● DIRECTION: Copy every line, exactly and only, from the line containing "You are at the" to the line containing "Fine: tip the", both lines included. Give them as a numbered list, with blank lines left out.

------ RAW DATA ------

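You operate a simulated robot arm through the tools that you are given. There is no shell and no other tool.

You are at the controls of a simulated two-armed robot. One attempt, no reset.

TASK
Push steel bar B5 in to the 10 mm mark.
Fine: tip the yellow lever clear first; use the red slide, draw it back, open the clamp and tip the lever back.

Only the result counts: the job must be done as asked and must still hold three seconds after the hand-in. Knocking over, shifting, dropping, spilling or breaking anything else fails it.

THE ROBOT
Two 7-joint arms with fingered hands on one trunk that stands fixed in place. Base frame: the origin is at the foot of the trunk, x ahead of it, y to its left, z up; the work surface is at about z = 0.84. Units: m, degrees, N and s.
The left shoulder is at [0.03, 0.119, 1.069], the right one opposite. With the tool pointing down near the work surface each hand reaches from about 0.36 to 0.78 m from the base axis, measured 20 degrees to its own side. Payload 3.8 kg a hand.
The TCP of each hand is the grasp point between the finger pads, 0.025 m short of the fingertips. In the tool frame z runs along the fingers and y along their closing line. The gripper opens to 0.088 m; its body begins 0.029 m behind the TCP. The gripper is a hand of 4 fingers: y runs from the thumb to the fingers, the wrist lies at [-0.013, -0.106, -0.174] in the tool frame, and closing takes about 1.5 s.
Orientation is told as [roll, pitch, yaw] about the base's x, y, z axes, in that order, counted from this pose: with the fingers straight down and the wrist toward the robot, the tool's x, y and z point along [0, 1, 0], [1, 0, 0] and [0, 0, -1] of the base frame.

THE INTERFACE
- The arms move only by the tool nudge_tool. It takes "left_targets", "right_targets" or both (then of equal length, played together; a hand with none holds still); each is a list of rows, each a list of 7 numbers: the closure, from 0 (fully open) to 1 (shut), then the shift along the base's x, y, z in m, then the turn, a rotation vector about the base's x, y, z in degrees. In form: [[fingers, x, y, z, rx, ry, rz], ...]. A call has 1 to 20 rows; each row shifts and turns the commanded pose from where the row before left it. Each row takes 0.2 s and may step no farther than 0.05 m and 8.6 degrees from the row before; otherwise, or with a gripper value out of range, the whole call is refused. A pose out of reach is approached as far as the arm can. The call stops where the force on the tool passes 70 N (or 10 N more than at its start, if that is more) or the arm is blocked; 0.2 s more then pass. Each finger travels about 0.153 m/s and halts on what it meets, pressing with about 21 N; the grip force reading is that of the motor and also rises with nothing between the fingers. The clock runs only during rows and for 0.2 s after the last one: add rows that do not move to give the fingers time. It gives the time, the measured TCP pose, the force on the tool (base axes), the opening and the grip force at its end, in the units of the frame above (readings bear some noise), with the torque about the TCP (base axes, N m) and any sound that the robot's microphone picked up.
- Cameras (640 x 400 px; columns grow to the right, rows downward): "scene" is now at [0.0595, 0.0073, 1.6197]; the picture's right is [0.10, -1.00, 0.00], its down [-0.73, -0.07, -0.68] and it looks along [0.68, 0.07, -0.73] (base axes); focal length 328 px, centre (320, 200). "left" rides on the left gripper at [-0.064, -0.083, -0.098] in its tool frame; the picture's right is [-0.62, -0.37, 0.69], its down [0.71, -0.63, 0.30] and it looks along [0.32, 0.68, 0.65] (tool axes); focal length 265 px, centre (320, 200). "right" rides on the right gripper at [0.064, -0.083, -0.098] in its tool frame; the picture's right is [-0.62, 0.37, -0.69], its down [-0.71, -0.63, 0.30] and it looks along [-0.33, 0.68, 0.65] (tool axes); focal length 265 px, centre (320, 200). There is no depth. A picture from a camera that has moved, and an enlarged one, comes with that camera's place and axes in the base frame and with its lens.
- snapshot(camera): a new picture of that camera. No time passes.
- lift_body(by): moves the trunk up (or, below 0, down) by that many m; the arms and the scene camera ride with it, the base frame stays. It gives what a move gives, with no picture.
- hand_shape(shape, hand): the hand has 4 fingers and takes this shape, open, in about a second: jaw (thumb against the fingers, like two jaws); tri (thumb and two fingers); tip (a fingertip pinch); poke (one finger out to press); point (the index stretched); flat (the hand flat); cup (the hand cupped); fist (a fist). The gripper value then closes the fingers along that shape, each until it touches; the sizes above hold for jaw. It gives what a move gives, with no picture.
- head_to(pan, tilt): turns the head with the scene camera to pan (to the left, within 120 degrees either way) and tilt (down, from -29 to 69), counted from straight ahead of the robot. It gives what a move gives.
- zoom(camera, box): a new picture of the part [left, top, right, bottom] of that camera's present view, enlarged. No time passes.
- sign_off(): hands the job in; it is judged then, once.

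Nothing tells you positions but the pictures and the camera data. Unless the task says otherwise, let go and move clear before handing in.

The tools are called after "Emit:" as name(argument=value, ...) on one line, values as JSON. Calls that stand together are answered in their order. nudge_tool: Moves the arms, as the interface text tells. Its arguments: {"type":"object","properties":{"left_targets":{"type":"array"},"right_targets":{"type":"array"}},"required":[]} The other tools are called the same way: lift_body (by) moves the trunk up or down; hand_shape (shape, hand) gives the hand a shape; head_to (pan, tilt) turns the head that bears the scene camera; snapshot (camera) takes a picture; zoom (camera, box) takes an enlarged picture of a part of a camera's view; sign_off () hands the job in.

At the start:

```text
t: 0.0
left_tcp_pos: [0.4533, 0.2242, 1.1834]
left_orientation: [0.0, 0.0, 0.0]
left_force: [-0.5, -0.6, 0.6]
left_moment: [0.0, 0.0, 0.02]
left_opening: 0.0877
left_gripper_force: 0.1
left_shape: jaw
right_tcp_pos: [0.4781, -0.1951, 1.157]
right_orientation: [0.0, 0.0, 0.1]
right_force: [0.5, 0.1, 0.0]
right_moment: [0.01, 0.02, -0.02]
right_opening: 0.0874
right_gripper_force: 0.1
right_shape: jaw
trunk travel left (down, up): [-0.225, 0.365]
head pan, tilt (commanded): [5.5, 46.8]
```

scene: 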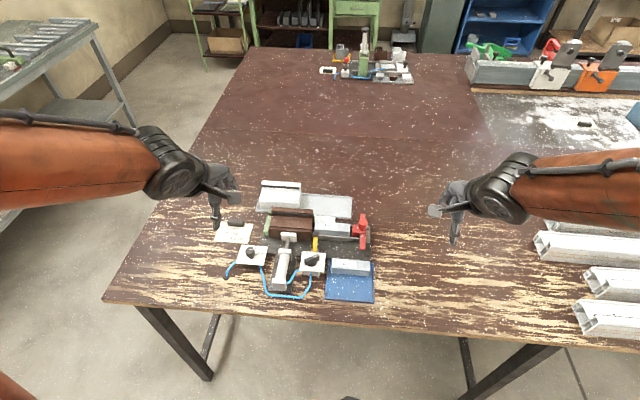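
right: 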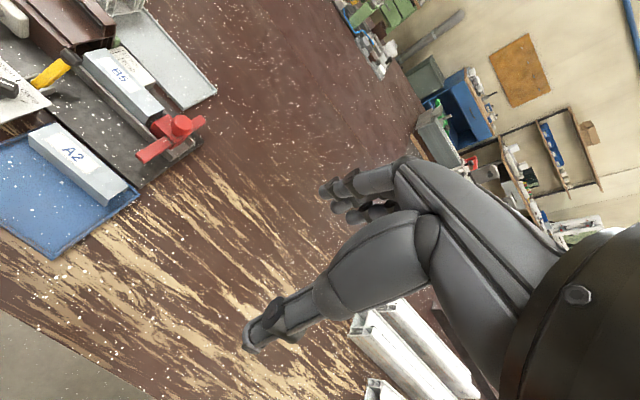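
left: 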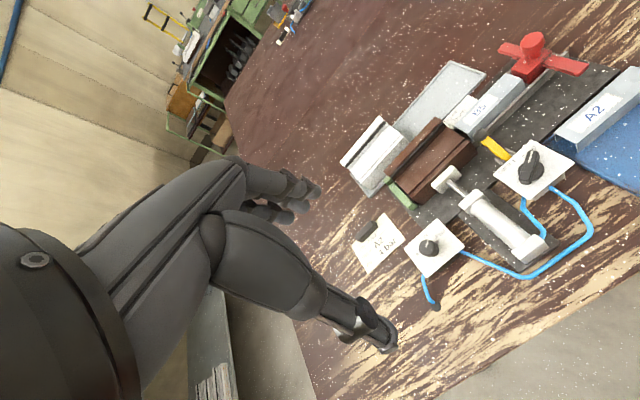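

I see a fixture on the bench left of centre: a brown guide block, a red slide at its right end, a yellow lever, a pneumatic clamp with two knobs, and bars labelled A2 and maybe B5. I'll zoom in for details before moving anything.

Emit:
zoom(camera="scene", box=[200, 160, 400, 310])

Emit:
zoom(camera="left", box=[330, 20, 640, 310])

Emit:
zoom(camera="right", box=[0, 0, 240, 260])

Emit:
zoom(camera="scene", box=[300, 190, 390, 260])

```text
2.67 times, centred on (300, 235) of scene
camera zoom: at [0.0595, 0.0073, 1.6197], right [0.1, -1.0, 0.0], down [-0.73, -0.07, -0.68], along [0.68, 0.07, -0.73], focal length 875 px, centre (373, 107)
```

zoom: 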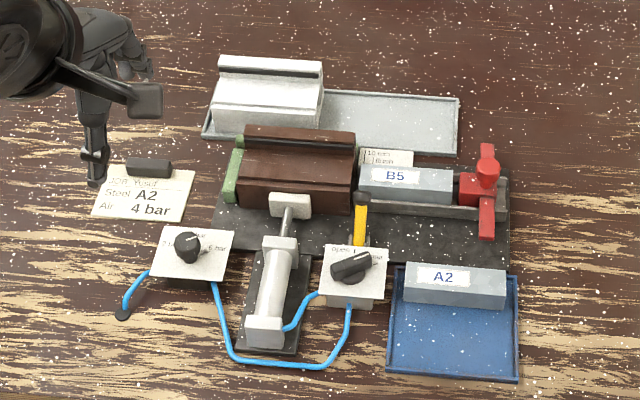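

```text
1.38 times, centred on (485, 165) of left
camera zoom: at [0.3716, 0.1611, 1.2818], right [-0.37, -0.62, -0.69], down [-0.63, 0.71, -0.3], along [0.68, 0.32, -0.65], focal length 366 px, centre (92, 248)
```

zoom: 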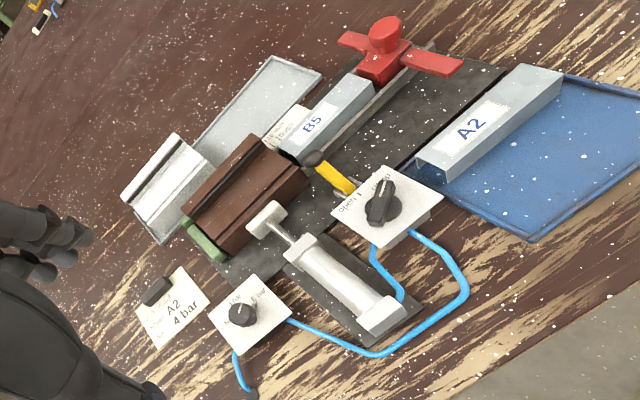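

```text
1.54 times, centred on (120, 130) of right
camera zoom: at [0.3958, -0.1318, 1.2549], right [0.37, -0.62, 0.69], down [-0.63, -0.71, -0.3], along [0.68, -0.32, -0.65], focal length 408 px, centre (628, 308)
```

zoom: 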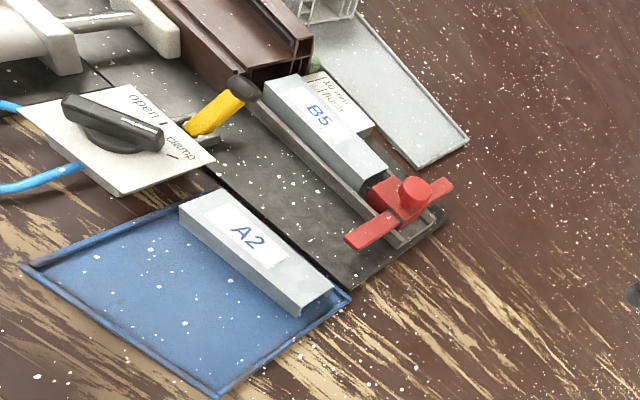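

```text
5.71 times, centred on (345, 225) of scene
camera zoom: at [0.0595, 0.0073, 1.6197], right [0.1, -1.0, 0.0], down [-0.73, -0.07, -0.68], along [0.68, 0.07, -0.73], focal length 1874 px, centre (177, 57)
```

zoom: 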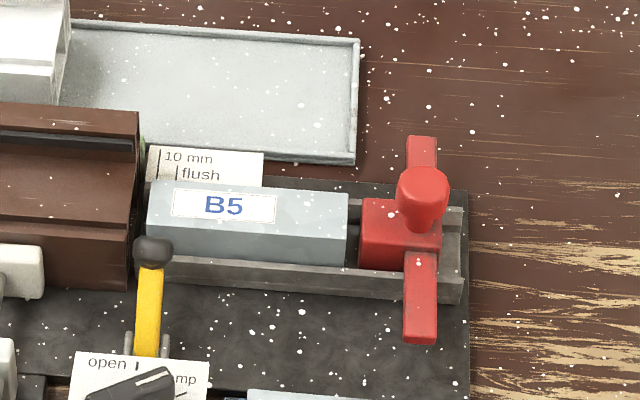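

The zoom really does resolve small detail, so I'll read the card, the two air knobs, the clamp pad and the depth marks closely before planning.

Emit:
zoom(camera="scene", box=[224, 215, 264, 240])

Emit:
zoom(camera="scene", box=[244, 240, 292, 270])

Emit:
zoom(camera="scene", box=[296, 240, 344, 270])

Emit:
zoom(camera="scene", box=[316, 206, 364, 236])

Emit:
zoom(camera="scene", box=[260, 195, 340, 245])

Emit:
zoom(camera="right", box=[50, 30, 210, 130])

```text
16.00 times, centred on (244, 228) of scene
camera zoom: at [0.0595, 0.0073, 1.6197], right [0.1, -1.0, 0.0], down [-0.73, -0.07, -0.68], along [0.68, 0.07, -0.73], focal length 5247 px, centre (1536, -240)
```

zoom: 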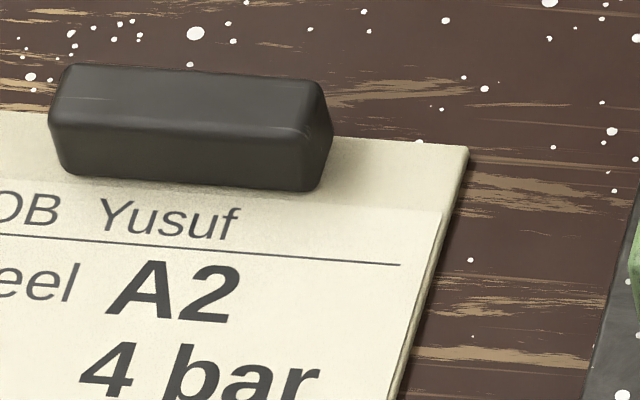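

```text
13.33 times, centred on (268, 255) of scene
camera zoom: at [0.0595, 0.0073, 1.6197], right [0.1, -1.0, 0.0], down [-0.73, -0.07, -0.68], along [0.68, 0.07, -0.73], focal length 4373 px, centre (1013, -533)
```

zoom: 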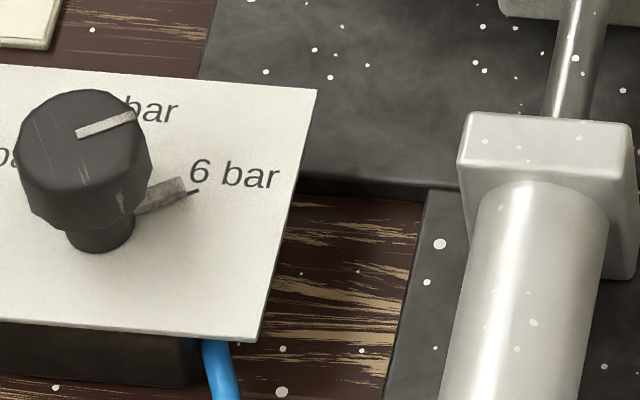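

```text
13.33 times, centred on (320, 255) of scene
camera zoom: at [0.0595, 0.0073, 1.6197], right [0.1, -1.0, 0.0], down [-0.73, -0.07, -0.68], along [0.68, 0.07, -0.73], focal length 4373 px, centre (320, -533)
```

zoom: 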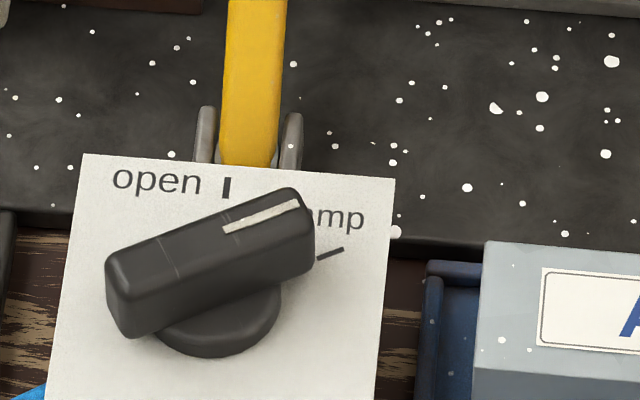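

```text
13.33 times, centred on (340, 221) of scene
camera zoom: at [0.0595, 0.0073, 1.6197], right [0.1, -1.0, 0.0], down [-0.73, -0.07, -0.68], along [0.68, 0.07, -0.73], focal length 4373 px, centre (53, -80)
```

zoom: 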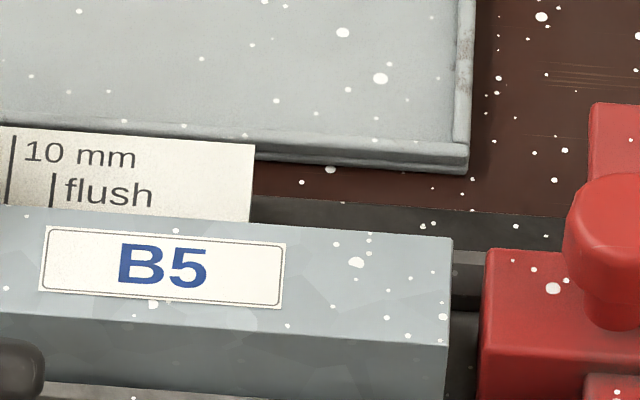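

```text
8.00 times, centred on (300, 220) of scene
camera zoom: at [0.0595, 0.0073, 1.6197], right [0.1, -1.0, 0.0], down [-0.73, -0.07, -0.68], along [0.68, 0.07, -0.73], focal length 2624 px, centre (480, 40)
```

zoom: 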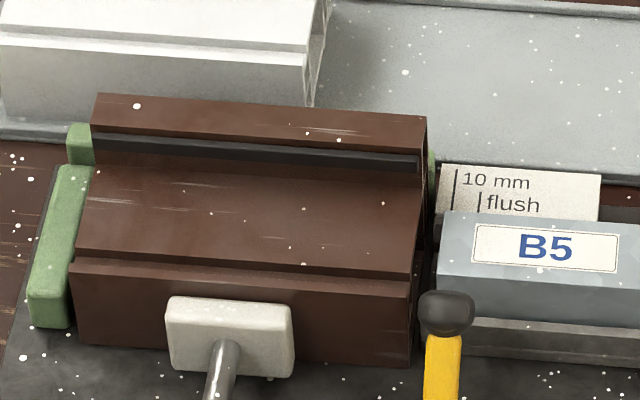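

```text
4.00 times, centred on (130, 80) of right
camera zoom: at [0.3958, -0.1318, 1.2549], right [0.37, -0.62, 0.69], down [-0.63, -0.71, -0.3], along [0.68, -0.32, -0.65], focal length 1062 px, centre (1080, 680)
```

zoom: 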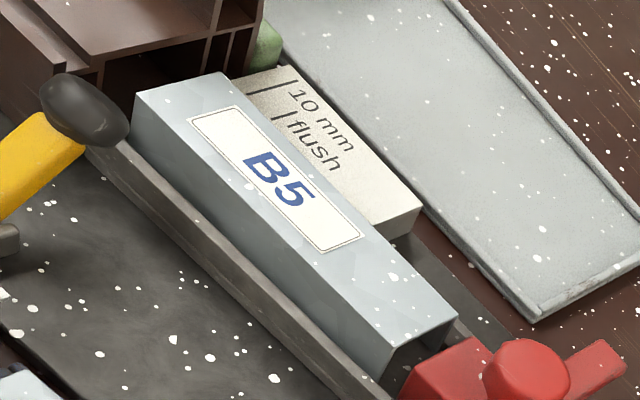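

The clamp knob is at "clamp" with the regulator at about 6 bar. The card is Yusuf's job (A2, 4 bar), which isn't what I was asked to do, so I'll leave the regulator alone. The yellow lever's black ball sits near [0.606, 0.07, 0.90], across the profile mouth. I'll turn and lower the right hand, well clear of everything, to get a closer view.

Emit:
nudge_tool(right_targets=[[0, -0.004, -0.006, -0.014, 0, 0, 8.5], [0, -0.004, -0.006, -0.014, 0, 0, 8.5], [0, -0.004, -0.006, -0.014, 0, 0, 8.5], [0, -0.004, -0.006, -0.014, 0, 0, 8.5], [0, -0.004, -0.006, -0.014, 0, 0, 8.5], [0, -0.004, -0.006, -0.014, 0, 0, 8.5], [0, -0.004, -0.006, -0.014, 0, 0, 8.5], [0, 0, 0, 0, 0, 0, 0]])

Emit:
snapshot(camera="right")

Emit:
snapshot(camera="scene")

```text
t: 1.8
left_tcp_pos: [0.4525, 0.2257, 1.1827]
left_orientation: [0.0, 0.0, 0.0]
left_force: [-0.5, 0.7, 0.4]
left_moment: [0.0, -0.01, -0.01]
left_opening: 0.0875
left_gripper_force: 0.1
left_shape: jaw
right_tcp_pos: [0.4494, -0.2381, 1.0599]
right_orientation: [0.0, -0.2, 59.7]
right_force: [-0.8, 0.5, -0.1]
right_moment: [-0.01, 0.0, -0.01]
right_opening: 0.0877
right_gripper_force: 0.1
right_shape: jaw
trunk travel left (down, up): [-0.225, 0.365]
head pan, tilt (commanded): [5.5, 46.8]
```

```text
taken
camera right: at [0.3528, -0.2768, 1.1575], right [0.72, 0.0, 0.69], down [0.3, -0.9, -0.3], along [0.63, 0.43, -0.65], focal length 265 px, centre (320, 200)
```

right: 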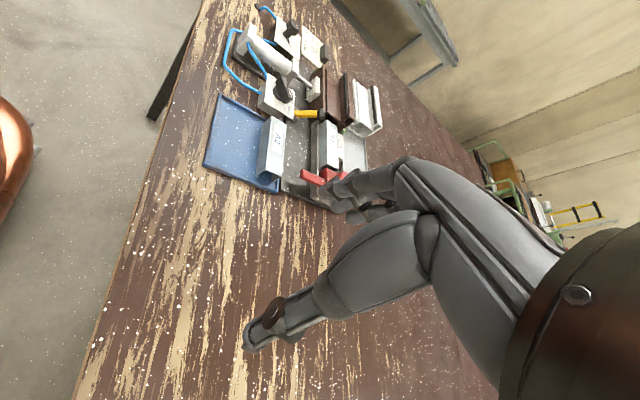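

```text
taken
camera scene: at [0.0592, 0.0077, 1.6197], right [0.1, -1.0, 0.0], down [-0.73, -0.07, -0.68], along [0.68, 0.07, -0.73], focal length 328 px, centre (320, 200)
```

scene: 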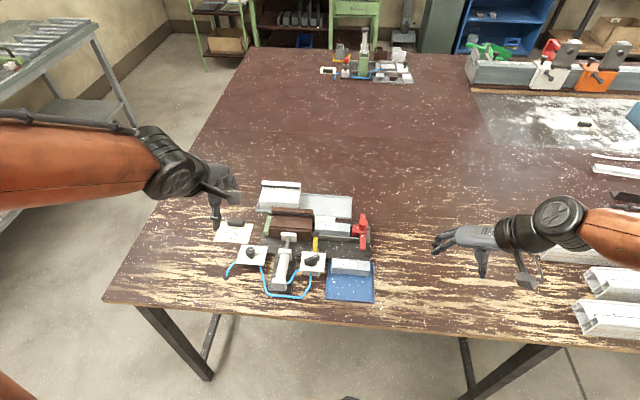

------

● EXERCISE OUTPUT:
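1. You are at the controls of a simulated two-armed robot. One attempt, no reset.
2. TASK
3. Push steel bar B5 in to the 10 mm mark.
4. Fine: tip the yellow lever clear first; use the red slide, draw it back, open the clamp and tip the lever back.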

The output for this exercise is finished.